- Short task -
Each line containing the word "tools" should be found and copied.
#####
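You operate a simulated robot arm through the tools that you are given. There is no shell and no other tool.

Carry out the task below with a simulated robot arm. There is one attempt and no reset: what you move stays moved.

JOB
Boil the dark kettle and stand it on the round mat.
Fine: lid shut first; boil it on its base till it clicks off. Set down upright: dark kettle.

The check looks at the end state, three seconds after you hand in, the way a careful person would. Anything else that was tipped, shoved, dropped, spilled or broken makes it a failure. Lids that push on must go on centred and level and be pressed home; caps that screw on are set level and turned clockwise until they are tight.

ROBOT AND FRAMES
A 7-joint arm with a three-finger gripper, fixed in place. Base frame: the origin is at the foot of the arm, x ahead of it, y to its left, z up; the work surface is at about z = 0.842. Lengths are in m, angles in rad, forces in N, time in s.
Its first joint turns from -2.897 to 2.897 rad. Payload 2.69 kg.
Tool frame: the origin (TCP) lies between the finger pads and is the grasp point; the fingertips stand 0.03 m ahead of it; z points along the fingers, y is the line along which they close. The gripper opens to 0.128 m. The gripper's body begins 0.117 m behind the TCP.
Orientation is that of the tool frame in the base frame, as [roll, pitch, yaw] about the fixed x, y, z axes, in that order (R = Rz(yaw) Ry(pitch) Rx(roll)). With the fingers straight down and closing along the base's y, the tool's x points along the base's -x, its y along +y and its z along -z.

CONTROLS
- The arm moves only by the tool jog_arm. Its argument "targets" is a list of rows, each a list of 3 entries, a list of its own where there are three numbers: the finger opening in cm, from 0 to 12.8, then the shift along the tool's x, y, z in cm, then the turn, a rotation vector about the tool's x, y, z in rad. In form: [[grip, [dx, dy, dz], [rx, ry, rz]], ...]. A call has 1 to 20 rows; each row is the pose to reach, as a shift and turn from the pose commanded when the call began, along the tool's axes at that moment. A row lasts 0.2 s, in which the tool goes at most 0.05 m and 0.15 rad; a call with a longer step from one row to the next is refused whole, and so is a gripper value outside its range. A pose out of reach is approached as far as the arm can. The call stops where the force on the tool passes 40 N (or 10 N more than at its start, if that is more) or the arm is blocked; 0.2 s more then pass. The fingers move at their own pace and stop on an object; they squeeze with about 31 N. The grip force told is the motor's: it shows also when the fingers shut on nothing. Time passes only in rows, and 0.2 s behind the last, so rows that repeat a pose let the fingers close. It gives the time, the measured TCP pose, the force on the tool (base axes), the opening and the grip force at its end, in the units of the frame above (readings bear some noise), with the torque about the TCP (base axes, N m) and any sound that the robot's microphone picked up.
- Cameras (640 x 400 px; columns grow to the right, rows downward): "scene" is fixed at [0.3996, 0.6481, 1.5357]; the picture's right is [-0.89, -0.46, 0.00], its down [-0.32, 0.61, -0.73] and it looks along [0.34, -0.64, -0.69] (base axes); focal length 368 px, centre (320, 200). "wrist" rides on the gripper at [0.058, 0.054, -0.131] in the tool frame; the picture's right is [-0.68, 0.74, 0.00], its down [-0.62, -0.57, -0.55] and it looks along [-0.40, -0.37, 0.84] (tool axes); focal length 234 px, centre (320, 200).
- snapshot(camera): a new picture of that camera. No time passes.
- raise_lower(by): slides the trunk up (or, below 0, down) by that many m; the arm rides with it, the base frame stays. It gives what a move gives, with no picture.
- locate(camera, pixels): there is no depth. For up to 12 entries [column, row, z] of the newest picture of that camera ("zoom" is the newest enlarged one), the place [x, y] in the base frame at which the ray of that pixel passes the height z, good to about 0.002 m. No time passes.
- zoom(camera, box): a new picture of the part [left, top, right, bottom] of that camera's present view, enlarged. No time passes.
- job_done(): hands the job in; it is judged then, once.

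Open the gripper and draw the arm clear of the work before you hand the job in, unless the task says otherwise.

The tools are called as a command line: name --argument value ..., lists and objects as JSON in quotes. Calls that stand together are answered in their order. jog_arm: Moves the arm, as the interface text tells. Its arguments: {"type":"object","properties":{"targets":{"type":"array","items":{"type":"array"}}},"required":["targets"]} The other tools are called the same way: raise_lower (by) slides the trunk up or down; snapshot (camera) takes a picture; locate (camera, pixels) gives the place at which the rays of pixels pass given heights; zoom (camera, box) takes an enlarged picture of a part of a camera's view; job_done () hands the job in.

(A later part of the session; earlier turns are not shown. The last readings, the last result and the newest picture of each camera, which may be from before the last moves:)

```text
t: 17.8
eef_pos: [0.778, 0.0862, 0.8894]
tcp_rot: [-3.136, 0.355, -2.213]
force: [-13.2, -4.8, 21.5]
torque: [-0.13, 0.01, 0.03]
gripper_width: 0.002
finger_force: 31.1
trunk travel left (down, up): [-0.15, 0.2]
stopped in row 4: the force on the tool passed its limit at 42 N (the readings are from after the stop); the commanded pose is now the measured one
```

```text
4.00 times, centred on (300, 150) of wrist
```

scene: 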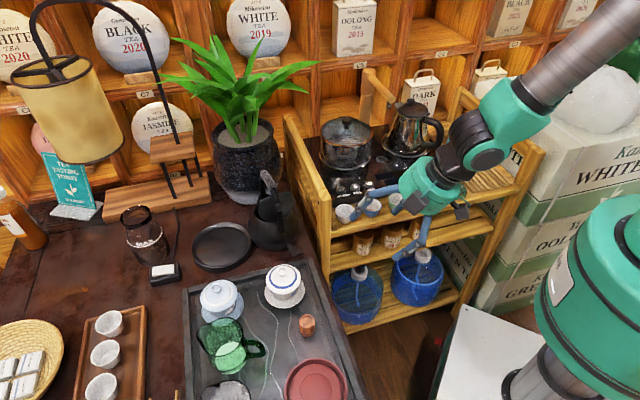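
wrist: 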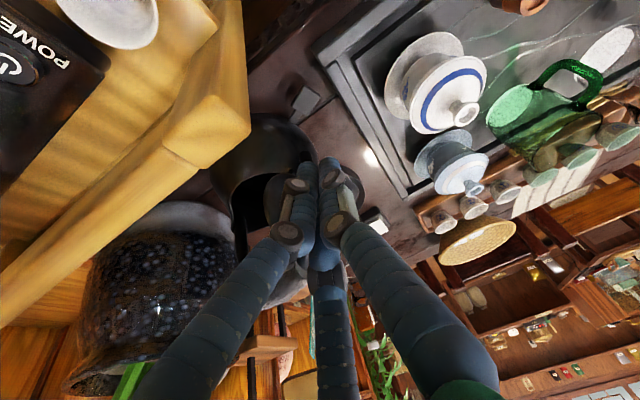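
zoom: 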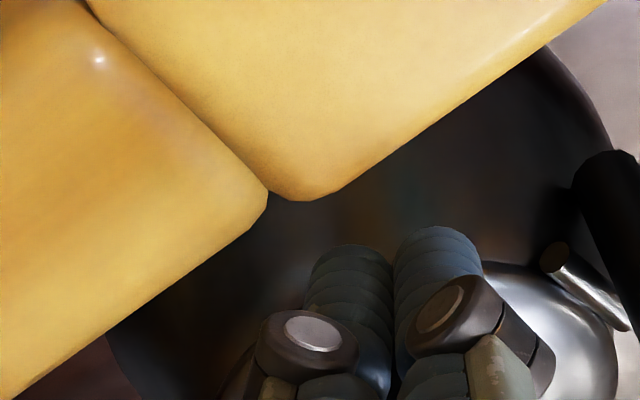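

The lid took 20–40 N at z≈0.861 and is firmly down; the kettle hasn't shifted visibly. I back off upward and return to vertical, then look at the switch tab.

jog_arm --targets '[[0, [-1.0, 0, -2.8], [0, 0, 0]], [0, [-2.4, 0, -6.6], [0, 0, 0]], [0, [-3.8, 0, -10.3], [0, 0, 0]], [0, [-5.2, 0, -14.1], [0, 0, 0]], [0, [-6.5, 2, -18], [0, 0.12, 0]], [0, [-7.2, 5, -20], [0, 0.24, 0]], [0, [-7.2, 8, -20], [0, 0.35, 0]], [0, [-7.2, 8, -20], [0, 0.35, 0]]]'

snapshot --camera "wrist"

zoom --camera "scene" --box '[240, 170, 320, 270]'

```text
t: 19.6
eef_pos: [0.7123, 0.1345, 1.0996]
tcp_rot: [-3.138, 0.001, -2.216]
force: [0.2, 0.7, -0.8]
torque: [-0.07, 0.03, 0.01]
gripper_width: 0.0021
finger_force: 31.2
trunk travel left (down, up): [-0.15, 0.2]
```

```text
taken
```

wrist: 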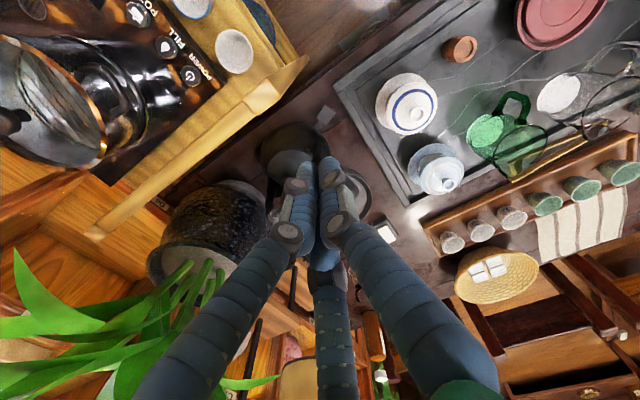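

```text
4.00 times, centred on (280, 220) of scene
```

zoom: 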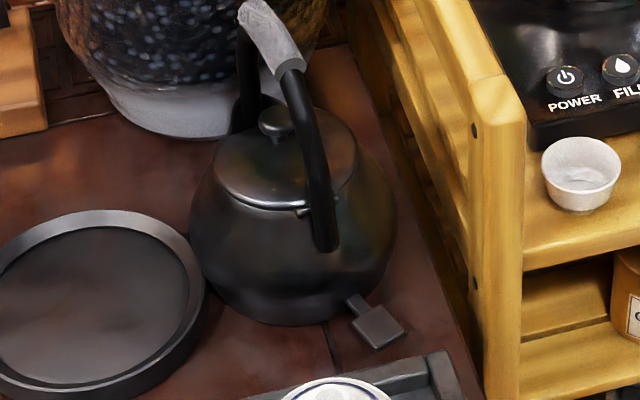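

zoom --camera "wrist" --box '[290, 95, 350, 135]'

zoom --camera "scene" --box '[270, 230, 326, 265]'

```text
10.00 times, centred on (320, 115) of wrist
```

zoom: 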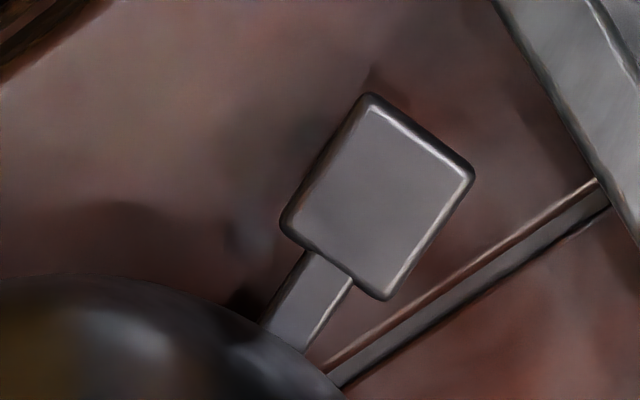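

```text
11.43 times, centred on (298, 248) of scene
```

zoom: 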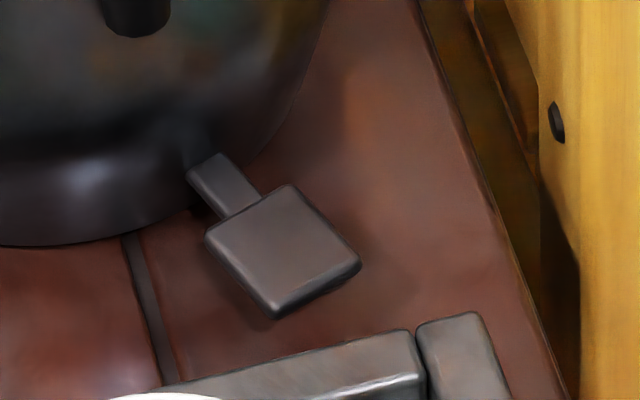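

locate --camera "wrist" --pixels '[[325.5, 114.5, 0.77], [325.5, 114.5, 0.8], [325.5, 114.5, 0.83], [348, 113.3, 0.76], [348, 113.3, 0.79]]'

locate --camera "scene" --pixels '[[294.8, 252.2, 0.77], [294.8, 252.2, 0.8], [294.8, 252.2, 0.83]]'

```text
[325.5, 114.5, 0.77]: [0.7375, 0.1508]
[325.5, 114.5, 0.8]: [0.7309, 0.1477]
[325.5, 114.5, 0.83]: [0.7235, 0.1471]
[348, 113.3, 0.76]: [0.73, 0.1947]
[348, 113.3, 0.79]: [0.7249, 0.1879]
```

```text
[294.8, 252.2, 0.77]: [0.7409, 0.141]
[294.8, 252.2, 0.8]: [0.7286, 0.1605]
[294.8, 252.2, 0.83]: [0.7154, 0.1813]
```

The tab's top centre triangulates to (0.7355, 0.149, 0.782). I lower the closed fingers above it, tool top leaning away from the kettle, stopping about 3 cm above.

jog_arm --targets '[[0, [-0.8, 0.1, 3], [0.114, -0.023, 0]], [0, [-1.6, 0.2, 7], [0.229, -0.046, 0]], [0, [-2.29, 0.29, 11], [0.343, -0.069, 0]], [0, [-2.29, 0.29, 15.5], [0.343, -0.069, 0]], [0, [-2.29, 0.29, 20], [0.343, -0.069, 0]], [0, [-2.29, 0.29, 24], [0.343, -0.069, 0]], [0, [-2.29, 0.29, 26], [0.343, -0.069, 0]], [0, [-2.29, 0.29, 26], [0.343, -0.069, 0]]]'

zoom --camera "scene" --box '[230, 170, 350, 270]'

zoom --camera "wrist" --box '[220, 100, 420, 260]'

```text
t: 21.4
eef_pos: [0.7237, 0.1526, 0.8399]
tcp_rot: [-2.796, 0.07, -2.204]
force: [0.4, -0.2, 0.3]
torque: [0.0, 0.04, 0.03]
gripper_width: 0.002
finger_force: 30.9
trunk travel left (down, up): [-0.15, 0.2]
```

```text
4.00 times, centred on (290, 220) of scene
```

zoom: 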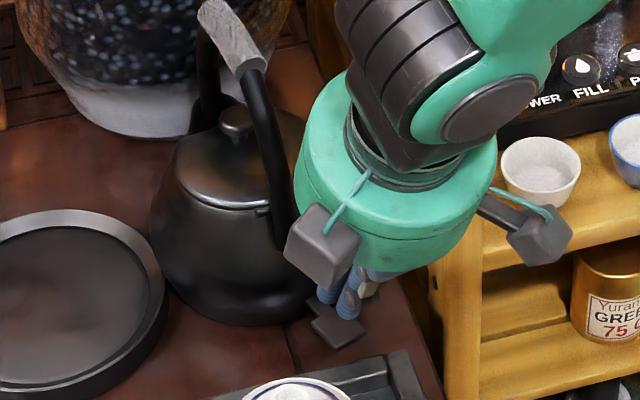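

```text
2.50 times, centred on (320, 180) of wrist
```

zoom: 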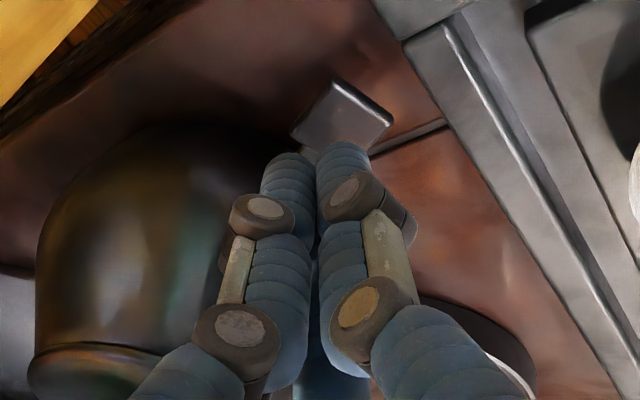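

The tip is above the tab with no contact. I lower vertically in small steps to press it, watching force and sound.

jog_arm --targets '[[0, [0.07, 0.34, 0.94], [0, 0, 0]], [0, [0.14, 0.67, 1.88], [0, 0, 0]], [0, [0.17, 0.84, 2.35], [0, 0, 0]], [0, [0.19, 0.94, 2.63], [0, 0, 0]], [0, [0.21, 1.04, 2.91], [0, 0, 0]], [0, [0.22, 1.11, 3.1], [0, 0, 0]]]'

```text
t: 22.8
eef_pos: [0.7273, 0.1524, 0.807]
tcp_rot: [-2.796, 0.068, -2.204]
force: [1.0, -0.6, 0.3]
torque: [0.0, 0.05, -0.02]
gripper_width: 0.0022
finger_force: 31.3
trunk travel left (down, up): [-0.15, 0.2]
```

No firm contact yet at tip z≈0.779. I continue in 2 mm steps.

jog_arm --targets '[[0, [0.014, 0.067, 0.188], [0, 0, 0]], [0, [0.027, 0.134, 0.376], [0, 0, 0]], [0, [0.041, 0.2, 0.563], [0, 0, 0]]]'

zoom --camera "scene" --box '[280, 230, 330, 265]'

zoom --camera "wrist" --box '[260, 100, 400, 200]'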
#####
- Completed exercise -
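You operate a simulated robot arm through the tools that you are given. There is no shell and no other tool.
The tools are called as a command line: name --argument value ..., lists and objects as JSON in quotes. Calls that stand together are answered in their order. jog_arm: Moves the arm, as the interface text tells. Its arguments: {"type":"object","properties":{"targets":{"type":"array","items":{"type":"array"}}},"required":["targets"]} The other tools are called the same way: raise_lower (by) slides the trunk up or down; snapshot (camera) takes a picture; locate (camera, pixels) gives the place at which the rays of pixels pass given heights; zoom (camera, box) takes an enlarged picture of a part of a camera's view; job_done () hands the job in.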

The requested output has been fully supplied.